+++ Selected excerpt +++

Monday, February 15, 2021

Endless

 Well, that was a Daytona 500 for the books.

"Daytona 500" being short for "Daytona 500 Hours."

Like the playwright, you could have called it a long day's journey into night, except it was actually a long day's journey into night and then into another day. It started mid-afternoon on Sunday, didn't end until after midnight on Monday -- and naturally it had an appropriately stupid ending, with Penske teammates Joey Logano and Brad Keselowski wrecking each other on the last lap and taking a whole pile of others with them.

That handed the victory to a guy most people called "Michael McWho?", on account of not many folks knew him by his real name, Michael McDowell.

But McWho flat-throttled it through the last-lap junkyard like the veteran he is to win it under yellow. It was the weirdest finish to a Daytona 500 since Derrike Cope lucked into the only win of his career 31 years ago; even weirder, Cope was in the field Sunday, taking one last auld-lang-syne bow at the age of 62.

+++

● **The tasks**:
**A.** I need one stretch of the selected excerpt verbatim, from "Well, that was" to "name, Michael McDowell.".
**B.** Write what comes next in the selected excerpt.

+++ Given entries +++

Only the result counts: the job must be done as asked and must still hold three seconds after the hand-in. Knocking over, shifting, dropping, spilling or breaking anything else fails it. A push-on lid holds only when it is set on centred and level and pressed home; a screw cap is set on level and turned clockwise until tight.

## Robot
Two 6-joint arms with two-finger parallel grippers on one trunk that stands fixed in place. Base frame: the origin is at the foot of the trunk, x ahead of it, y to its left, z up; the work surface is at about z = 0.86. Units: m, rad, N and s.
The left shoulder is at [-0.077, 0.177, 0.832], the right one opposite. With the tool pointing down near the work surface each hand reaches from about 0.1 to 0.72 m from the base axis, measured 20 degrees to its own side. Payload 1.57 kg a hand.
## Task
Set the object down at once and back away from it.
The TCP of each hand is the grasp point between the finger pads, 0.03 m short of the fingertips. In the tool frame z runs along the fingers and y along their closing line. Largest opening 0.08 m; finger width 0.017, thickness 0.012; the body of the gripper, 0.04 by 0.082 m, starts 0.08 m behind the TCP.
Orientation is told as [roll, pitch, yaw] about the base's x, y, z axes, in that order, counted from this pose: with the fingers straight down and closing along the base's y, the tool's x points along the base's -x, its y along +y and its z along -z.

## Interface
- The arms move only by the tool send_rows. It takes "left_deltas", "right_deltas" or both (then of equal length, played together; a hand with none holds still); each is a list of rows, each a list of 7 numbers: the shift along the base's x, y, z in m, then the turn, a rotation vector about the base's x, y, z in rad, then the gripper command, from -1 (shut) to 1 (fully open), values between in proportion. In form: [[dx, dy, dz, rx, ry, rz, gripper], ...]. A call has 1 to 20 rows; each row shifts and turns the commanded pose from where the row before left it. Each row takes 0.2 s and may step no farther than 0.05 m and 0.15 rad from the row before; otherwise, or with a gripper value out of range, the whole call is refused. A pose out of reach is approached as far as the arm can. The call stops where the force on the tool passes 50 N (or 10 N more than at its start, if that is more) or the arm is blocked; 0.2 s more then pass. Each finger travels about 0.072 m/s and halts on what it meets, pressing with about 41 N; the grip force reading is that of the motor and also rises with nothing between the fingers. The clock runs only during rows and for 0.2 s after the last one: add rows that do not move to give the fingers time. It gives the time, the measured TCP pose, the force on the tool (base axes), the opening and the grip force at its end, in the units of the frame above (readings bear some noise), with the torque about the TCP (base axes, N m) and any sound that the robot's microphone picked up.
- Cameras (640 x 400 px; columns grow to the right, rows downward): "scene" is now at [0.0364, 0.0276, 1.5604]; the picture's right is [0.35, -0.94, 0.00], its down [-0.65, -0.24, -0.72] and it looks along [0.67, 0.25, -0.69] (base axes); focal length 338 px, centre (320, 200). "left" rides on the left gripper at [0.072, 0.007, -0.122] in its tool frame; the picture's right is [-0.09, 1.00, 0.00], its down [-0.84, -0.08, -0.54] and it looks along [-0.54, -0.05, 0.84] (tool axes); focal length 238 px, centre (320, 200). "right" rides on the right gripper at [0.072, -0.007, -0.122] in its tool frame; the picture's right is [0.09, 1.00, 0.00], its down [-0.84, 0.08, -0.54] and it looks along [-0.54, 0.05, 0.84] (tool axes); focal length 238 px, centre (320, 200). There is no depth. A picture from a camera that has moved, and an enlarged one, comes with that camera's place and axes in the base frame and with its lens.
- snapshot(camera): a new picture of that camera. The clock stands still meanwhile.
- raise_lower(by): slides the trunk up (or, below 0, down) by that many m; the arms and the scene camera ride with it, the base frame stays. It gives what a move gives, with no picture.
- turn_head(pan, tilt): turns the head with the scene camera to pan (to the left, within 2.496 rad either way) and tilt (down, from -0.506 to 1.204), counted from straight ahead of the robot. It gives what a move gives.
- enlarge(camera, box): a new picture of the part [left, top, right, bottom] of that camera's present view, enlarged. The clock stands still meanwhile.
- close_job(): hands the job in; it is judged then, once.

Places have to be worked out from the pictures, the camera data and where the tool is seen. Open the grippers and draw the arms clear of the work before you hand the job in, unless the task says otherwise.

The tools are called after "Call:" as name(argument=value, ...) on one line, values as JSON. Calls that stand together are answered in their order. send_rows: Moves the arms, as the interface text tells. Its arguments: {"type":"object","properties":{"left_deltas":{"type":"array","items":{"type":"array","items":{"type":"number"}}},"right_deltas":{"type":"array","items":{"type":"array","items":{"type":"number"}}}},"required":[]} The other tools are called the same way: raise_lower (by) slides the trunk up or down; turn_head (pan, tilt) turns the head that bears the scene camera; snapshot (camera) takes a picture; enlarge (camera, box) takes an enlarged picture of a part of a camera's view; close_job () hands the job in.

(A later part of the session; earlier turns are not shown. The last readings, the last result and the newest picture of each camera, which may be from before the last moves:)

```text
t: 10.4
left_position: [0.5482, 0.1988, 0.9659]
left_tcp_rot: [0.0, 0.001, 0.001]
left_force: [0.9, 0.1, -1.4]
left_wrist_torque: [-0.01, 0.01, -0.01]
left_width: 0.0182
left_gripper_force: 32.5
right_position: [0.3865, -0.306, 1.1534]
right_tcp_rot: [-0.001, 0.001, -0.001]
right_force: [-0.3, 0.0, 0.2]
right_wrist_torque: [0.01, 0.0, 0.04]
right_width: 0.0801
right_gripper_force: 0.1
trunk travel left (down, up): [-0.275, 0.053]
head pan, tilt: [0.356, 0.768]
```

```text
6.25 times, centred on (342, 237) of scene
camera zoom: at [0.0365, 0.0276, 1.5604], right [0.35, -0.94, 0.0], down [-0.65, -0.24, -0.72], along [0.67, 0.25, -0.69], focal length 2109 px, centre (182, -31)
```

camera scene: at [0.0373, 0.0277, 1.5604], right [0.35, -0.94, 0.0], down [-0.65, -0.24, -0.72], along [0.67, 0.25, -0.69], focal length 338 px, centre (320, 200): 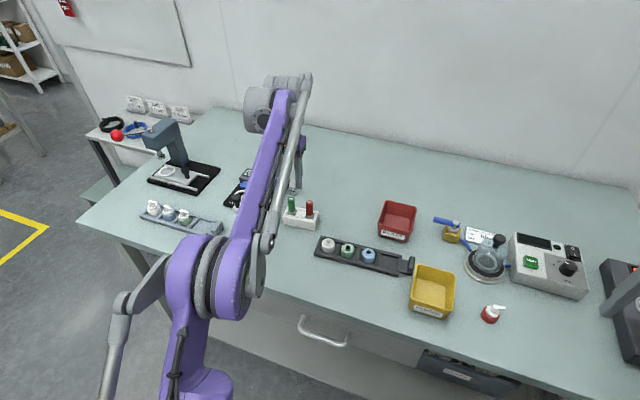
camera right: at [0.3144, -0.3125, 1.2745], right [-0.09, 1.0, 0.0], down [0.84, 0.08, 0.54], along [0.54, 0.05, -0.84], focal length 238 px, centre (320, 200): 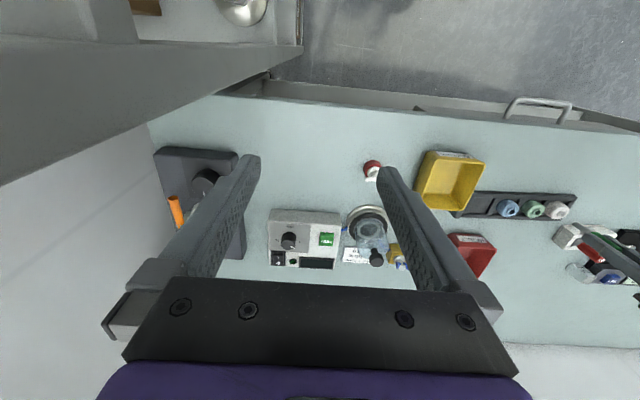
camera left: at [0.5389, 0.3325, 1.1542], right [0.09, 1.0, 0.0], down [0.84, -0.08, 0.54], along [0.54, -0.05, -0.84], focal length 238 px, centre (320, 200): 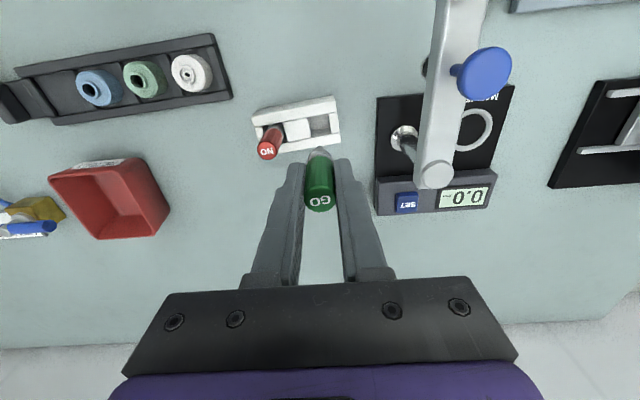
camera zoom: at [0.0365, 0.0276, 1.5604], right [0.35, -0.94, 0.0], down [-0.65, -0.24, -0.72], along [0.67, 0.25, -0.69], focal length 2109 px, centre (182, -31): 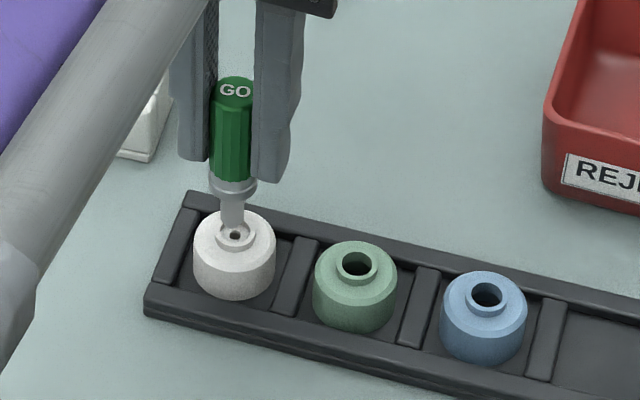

+++
+++ Given entries +++

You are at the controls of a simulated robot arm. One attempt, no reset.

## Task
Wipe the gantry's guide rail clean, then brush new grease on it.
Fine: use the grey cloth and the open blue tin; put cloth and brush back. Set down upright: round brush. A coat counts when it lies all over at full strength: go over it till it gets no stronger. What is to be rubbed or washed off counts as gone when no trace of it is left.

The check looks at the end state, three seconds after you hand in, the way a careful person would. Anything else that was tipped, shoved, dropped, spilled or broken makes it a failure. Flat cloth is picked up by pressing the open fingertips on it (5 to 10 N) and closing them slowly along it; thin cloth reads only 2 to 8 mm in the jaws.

+++

● **Expected answers**:
**A.**
Well, that was a Daytona 500 for the books.

"Daytona 500" being short for "Daytona 500 Hours."

Like the playwright, you could have called it a long day's journey into night, except it was actually a long day's journey into night and then into another day. It started mid-afternoon on Sunday, didn't end until after midnight on Monday -- and naturally it had an appropriately stupid ending, with Penske teammates Joey Logano and Brad Keselowski wrecking each other on the last lap and taking a whole pile of others with them.

That handed the victory to a guy most people called "Michael McWho?", on account of not many folks knew him by his real name, Michael McDowell.

**B.**
 Alas, the bow was a brief one. Cope's day ended on the second lap when a tire went down and he spanked the wall.

Of course, by the time McDowell did his deal, Cope was probably eligible for Medicare. So he had that going for him.

That's because this was the Daytona 500, which meant NASCAR wasn't going to give up without a fight. And so after some more stupid stuff -- an unconscionably early Big One that took out 16 cars just 15 laps into the race -- NASCAR waited out an ensuing clutch of thunderstorms for almost six hours before finally resuming the race sometime around 9 p.m.

Thus the Daytona 500 actually became the Daytona 37.5, followed by the Daytona 462.5.

That the rain delay lasted so long meant some viewers (aka, "me") forgot they hadn't just scrubbed the mission, which they should have and probably would have done if NASCAR folks weren't such an uncommonly bullheaded lot. But they waited and waited and waited, and three hours became four and then five, and eventually one driver (Ross Chastain) left the track and zipped through a McDonald's drive-thru, because why not?

The six-hour intermission meant some viewers (again, "me") never saw a second big wreck on lap 38. Or saw Bubba Wallace make history by becoming the first black driver ever to lead a lap at Daytona, driving  the 23 car for a team co-owned by Michael Jordan and Denny Hamlin. Or saw Logano and Keselowski trigger the Final Big One, and McDowell step through the door those two dopes left ajar.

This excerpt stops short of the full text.